■ Information shown
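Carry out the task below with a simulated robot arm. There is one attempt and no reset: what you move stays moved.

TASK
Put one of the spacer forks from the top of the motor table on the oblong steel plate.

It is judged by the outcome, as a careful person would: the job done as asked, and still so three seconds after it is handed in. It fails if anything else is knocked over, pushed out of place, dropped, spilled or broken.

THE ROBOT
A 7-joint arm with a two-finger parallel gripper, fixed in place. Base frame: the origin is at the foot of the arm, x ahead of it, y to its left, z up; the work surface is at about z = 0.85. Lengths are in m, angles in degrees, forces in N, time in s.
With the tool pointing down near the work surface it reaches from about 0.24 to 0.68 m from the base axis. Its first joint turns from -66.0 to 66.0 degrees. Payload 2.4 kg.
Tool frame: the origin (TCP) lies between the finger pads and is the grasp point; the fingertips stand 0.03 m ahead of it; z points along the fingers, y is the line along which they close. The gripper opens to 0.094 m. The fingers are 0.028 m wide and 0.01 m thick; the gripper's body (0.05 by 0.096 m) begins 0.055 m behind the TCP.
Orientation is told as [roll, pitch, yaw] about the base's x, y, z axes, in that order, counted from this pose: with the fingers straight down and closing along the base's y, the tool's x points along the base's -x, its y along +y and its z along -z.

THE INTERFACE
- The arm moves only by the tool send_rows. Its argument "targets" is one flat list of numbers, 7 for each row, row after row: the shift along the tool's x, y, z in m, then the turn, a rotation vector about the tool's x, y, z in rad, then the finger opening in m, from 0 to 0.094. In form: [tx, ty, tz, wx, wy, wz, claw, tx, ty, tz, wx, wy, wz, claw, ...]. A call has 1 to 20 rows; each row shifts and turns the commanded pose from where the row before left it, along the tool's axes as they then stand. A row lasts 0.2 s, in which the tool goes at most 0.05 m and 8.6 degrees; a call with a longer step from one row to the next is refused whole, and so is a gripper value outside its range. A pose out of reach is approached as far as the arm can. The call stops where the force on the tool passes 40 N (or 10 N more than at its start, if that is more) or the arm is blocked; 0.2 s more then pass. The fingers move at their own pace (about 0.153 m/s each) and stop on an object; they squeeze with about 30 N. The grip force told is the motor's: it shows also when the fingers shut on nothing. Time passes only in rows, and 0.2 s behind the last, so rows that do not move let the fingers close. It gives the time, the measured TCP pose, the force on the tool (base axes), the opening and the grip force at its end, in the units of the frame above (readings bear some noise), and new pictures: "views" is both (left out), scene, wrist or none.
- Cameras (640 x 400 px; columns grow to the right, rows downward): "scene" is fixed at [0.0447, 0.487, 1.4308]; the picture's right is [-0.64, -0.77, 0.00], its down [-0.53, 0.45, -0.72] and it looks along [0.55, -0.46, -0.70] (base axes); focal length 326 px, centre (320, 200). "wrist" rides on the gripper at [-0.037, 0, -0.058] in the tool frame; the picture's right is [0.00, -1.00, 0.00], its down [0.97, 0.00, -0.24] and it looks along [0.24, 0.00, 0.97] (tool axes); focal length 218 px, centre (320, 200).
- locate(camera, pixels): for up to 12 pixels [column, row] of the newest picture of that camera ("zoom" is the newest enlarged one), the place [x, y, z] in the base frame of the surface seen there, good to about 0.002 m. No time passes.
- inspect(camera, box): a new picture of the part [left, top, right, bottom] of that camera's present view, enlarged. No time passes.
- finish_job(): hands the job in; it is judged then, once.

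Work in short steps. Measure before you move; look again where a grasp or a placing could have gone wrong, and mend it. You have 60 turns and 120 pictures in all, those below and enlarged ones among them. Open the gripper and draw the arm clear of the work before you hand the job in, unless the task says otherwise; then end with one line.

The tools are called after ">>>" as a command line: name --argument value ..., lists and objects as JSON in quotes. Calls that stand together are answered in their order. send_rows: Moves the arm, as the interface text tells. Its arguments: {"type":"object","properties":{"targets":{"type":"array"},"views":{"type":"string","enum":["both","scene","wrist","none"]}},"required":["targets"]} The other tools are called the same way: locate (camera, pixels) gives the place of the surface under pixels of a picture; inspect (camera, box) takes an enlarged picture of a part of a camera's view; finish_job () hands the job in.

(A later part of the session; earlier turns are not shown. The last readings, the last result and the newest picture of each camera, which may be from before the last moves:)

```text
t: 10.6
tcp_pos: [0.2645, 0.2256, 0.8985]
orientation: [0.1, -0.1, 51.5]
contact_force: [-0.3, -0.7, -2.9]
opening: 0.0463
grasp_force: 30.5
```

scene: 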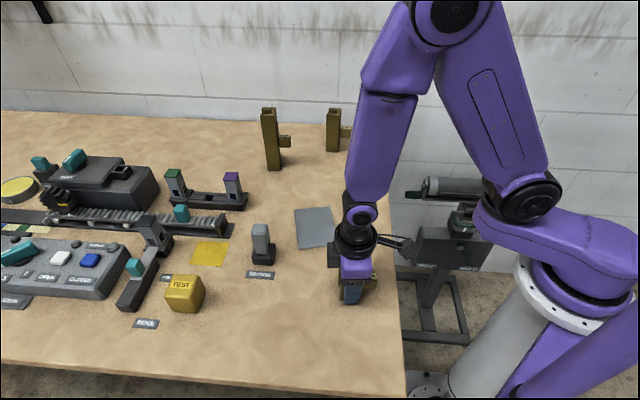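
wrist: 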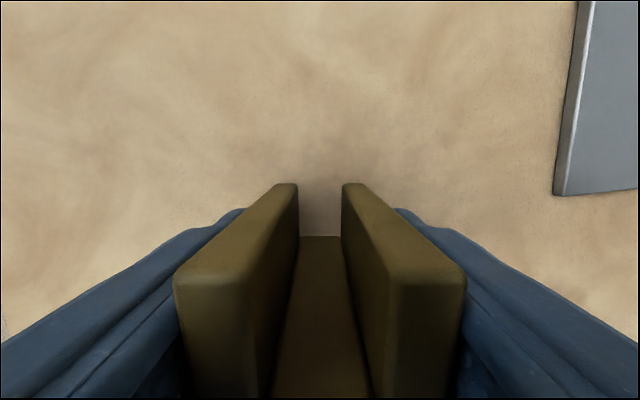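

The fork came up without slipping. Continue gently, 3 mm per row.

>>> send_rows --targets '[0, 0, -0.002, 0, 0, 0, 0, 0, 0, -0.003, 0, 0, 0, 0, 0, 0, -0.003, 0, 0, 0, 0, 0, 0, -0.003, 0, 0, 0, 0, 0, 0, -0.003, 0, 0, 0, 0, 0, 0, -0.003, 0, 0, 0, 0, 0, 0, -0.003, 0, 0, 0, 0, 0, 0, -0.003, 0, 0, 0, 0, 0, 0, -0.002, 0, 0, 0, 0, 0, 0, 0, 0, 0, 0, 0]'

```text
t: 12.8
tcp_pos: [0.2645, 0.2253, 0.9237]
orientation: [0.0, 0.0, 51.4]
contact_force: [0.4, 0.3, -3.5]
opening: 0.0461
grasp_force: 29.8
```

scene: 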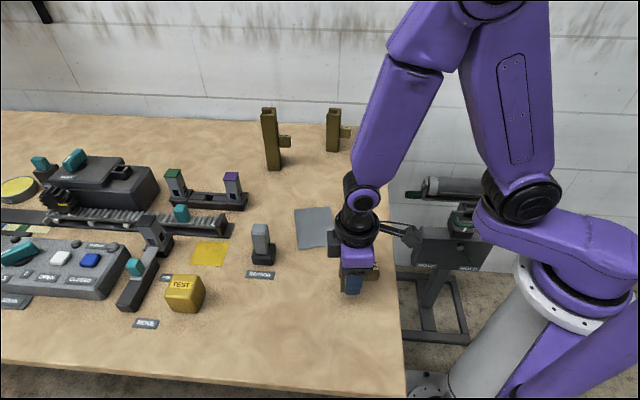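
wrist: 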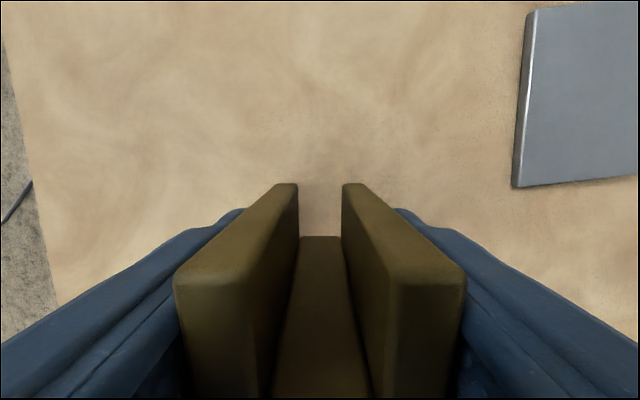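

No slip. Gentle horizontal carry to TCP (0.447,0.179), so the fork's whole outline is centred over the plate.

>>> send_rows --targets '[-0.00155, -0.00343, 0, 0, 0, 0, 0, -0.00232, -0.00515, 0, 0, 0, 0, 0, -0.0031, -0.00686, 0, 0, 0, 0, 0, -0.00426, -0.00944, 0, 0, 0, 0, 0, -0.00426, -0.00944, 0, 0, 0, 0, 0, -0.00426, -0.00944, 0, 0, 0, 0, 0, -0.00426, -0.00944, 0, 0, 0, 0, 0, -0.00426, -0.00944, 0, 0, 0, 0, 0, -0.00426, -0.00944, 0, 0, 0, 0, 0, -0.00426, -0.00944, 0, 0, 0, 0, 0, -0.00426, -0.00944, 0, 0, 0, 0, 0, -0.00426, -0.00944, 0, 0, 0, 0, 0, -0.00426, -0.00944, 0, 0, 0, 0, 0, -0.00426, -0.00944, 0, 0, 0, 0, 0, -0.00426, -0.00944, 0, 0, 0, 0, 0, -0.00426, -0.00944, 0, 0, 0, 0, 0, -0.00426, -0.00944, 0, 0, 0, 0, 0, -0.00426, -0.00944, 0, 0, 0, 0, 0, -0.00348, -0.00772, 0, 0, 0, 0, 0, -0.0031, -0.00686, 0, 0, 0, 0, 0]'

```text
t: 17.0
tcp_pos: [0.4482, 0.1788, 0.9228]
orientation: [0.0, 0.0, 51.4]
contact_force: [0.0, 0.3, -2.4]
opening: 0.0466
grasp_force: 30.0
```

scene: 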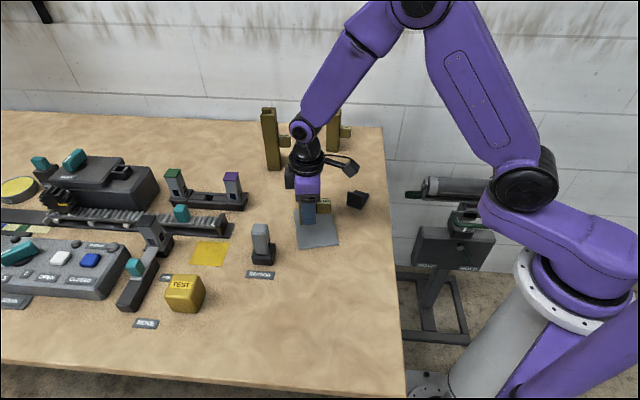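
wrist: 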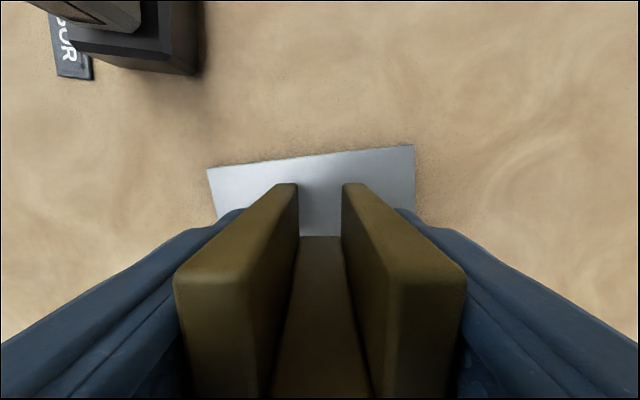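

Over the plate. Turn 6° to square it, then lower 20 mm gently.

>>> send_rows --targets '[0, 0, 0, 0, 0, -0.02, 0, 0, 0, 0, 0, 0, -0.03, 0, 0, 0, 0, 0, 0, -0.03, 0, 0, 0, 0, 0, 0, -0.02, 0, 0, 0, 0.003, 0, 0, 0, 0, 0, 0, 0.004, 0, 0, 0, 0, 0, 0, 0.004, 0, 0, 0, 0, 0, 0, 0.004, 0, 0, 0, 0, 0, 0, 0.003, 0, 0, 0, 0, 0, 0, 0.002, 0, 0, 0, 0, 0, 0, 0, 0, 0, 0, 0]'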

■ Given passage
Gan, SJ et al. Dengue fever and insecticide resistance in Aedes mosquitoes in Southeast Asia: a review. Parasit Vectors. 2021
Dengue is the principal mosquito-borne viral disease in Southeast Asia, and insecticides are the most effective vector control approach for Aedes mosquitoes to date. Gan et al. reviewed dengue distribution and insecticide resistance in this region since 2000.
Most Southeast Asian countries have frequent and cyclical epidemics of dengue throughout the year, and inapparent dengue infections are prevalent. In Malaysia, for example, seroprevalence as high as 92% has been reported, with almost 90% of seropositive individuals not recalling a previous infection. Four main classes of insecticides are used to control mosquitoes in the region: pyrethroids, organophosphates, organochlorines and carbamates. Resistance to these insecticides is increasing, thought to be linked to a combination of target site mutations, metabolic detoxification, reduced penetration via the mosquito cuticle and behavioral changes in the mosquitoes.
More research into the mechanism of resistance is required, and alternative control methods are needed to counteract this effect and help to minimize outbreaks. Biological control methods, such as natural predators or Wolbachia-infected mosquitoes, may play significant roles in vector control in the future.

■ Objective
Could you quote the given passage from "Gan, SJ et al." up to and including "region since 2000."?

■ Task solution
Gan, SJ et al. Dengue fever and insecticide resistance in Aedes mosquitoes in Southeast Asia: a review. Parasit Vectors. 2021
Dengue is the principal mosquito-borne viral disease in Southeast Asia, and insecticides are the most effective vector control approach for Aedes mosquitoes to date. Gan et al. reviewed dengue distribution and insecticide resistance in this region since 2000.